■ SET OF TASKS
**1)** Copy the part of the text to read from the words "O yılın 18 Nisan" through the words "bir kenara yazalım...".
**2)** Your answer continues the text to read from its final sentence.

## Begin TEXT TO READ

Hürriyet yazarı Ertuğrul Özkök, 12 Nisan 2007 yılında New York Havalimanı polisi tarafından Osman Hilmi Özdil'in ele geçirildiği bilgisayarındaki isimlerin FBI tarafından Türkiye'ye verildiğini söyledi. Bu olayı Ergenekon sürecinin başlama tarihi ile ilişkilendiren Özkök, listedeki isimleri, "Saner Fruy, Habib Ümit Sayın, Mustafa Balbag, Sevgi Ereral, Kemal Kednasig, Tamen Ünal, Emin Şirin, Kemal Yavuz" şelinde sıraladı.
Türkiye'ye teslim edilen listenin nereye gittiğinin 10 yıl sonra anlaşıldığını ifade eden Özkök, "17-25 Aralık ve özellikle de 15 Temmuz darbesinden sonra alınacaktır. Bu iki Türk, 12 Nisan günü, “tutuklanacak insanların” listesini Pensilvanya’ya götürmüş... Onayını alıp dönüşe geçmişti... Yani Ergenekon kumpaslarının başlama işareti o hafta verilmişti..." ifadesini kullandı.
Ertuğrul Özkök'ün "O günden 2 ay önce FBI’ın Türkiye’ye verdiği liste" başlığıyla (4 Kasım 2017) yayımlanan yazısı şöyle:
Şimdi geriye, 2007 yılına gidiyoruz...
O yılın 18 Nisan günü, New York Havalimanı polisi, bir Türk’ün üzerinde bir laptop bilgisayar ele geçirir...
O gün kontrol sırasında, şüphe (veya bir ihbar) üzerine bilgisayarına el konulan kişi Osman Hilmi Özdil adlı bir Türk’tür...
Ancak Amerikan polisi o gün bir başka şey daha tespit etmiştir...
Bu şahıs ondan önce New York’a gelen bir başka Türk’le irtibat halindedir...
Onun adı da Murat Karabulut’tur...
Her ikisi ondan 6 gün önce New York’a geldiklerini söylemişlerdir.
New York’ta bu bilgisayarın ele geçirildiği günü tekrar ediyorum:
18 Nisan 2007....
Geliş tarihlerini de bir kenara yazalım...
12 Nisan 2007...
Bilgisayarda çeşitli notlar arasından bir de liste çıkar...
O günlerde Türk ve Amerikan istihbaratlarının ilişkileri iyidir...
Türk yolcunun üzerinden çıkan liste ve 14 sayfalık belge, 5 Kasım 2007 günü bir FBI yetkilisi tarafından elden Emniyet Genel Müdürlüğü İstihbarat Daire Başkanlığı Uluslararası İlişkiler Müdürü Ufuk Gürsoy Yavuz’a teslim eder...

## End TEXT TO READ
## Begin SUPPLIED DATA

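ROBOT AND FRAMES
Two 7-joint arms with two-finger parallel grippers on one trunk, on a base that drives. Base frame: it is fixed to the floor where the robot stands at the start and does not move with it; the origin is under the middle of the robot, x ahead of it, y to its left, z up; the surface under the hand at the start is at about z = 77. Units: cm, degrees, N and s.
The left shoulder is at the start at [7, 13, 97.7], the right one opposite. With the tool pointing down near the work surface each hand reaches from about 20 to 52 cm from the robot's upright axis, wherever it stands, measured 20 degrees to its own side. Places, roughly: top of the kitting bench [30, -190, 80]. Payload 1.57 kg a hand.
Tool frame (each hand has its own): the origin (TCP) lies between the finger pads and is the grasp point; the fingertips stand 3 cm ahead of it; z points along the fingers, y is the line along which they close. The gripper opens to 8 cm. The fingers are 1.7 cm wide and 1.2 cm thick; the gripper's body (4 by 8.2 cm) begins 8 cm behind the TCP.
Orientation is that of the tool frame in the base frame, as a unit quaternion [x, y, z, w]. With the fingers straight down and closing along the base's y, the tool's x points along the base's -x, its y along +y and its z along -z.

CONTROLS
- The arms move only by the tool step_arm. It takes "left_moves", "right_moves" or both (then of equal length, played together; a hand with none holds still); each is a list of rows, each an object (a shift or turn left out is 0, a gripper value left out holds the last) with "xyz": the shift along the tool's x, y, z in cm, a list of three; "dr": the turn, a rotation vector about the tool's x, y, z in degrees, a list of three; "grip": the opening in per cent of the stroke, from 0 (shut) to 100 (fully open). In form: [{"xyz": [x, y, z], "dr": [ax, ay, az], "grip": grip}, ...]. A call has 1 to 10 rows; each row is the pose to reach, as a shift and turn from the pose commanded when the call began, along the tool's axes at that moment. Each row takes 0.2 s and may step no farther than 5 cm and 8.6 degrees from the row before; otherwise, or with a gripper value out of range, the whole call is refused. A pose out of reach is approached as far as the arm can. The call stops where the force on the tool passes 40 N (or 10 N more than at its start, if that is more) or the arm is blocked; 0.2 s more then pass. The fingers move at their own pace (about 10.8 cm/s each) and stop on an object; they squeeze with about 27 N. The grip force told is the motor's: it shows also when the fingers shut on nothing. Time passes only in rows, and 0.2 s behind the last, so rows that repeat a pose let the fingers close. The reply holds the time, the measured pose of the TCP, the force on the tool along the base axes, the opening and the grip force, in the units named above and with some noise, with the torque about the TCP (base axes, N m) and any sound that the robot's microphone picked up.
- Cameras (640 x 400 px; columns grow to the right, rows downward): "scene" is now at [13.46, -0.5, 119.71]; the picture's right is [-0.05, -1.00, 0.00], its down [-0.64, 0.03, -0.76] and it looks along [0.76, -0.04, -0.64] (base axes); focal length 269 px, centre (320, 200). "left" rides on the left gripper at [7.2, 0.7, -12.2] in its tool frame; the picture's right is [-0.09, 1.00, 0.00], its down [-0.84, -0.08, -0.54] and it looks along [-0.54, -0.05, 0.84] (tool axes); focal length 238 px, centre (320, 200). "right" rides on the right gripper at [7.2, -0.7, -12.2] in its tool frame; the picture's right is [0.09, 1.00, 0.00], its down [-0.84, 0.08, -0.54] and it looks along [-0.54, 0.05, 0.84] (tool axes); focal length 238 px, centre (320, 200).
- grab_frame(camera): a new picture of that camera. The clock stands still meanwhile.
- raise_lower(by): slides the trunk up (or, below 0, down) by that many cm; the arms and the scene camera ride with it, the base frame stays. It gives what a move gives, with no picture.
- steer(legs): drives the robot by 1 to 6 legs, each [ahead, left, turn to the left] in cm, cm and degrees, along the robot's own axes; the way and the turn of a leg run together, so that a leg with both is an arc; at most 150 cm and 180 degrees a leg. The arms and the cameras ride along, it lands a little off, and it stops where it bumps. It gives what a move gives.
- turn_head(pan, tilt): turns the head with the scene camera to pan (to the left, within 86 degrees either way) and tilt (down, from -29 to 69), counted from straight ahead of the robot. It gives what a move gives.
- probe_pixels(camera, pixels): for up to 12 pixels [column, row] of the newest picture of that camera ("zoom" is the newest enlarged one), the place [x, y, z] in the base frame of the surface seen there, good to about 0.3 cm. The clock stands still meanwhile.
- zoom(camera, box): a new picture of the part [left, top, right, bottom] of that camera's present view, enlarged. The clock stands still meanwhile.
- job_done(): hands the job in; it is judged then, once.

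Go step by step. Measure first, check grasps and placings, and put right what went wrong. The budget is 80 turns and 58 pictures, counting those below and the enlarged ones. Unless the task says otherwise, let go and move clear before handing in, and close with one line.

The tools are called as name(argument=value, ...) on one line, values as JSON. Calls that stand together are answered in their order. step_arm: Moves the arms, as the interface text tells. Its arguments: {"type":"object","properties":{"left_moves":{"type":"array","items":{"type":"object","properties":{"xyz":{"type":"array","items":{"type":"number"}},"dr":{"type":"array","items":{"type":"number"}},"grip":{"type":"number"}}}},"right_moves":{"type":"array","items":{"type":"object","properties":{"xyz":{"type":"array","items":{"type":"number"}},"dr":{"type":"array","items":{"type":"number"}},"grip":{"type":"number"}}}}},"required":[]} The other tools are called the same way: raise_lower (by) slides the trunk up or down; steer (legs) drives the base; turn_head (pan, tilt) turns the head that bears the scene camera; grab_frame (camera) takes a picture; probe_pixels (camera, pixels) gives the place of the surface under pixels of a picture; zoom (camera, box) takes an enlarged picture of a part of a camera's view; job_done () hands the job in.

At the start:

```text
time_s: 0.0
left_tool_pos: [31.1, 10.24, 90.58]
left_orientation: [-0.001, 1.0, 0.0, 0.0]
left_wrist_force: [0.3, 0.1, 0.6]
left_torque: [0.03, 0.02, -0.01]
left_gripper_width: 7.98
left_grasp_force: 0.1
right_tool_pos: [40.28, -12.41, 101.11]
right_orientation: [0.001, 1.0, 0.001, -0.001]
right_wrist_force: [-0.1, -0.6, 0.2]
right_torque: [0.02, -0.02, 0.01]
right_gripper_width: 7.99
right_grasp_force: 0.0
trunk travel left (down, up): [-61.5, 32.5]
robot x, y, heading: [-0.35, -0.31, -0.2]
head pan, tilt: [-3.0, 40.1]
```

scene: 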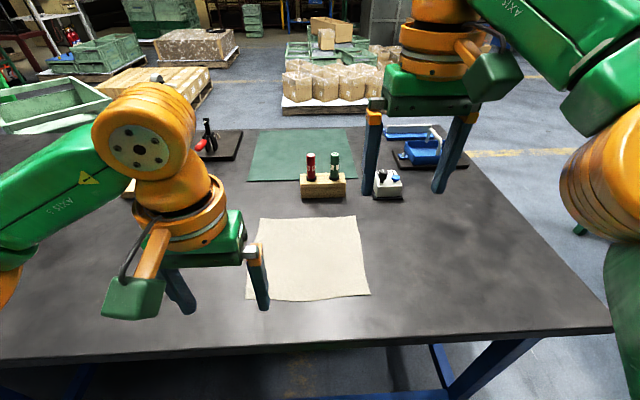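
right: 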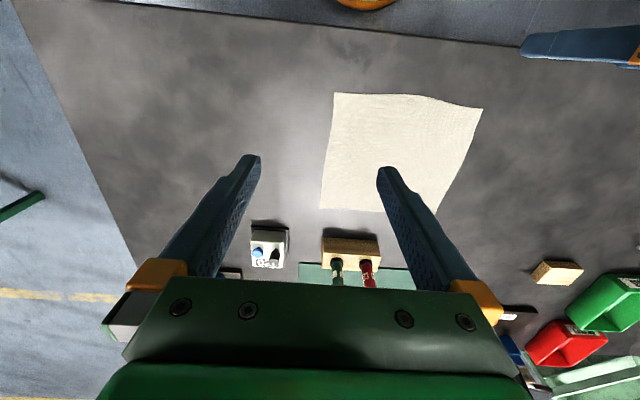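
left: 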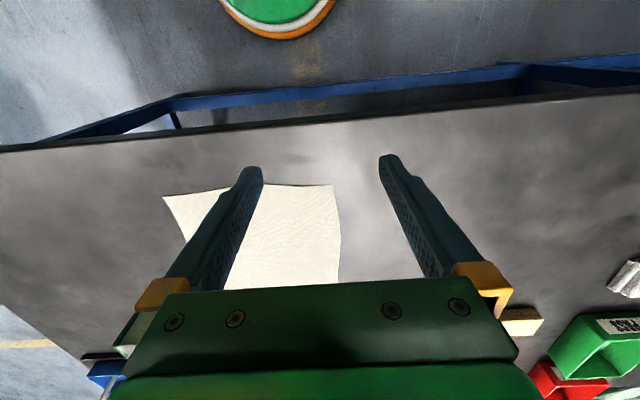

## End SUPPLIED DATA

■ RESULTS FOR THE EXERCISE
**1)**
O yılın 18 Nisan günü, New York Havalimanı polisi, bir Türk’ün üzerinde bir laptop bilgisayar ele geçirir...
O gün kontrol sırasında, şüphe (veya bir ihbar) üzerine bilgisayarına el konulan kişi Osman Hilmi Özdil adlı bir Türk’tür...
Ancak Amerikan polisi o gün bir başka şey daha tespit etmiştir...
Bu şahıs ondan önce New York’a gelen bir başka Türk’le irtibat halindedir...
Onun adı da Murat Karabulut’tur...
Her ikisi ondan 6 gün önce New York’a geldiklerini söylemişlerdir.
New York’ta bu bilgisayarın ele geçirildiği günü tekrar ediyorum:
18 Nisan 2007....
Geliş tarihlerini de bir kenara yazalım...

**2)**
Bilgisayardan çıkan listede birtakım tuhaf isimler vardır.
Saner Fruy... Habib Ümit Sayın... Mustafa Balbag... Sevgi Ereral... Kemal Kednasig... Tamen Ünal... Emin Şirin... Kemal Yavuz...
Bazı isimler çok basit bir şekilde şifrelenmiştir...
Mesela Saner Fruy aslında Şener Eruygur’dur...
Mustafa Balbag’ın Mustafa Balbay olduğunu ise zekâsı en kıt insan bile anlayabilirdi.
Sevgi Ereral aslında Sevgi Erenerol, Kemal Tednasig ise Kemal Kerinçsiz’dir.
Peki bu listenin, biri sigorta acentesi görevlisi, öteki kimya öğretmeni iki Türk’ün üzerinde ne işi vardı?
Şimdi geri dönüp Amerika Birleşik Devletleri’ne giriş tarihlerine tekrar bakalım...
Tarih 12 Nisan 2007...
O gün Türkiye’de, bütün Cumhuriyet tarihimizin en vicdansız kumpasının başlangıç vuruşunun yapıldığı, 12 Haziran 2007 gününden 2 ay öncesidir... 12 Haziran 2007 günü polis Ümraniye’de bir evde el bombaları bulacaktır...
Bu olay, adalet tarihimizin en büyük yüz karası olan Ergenekon sürecininbaşlama tarihidir...
Ve onu izleyen günlerde New York’ta yakalanan iki Türk’ün üzerinde çıkan bu basit şifreli listedeki isimlerin her biri teker teker gözaltına alınacaktır.
Nedir bu...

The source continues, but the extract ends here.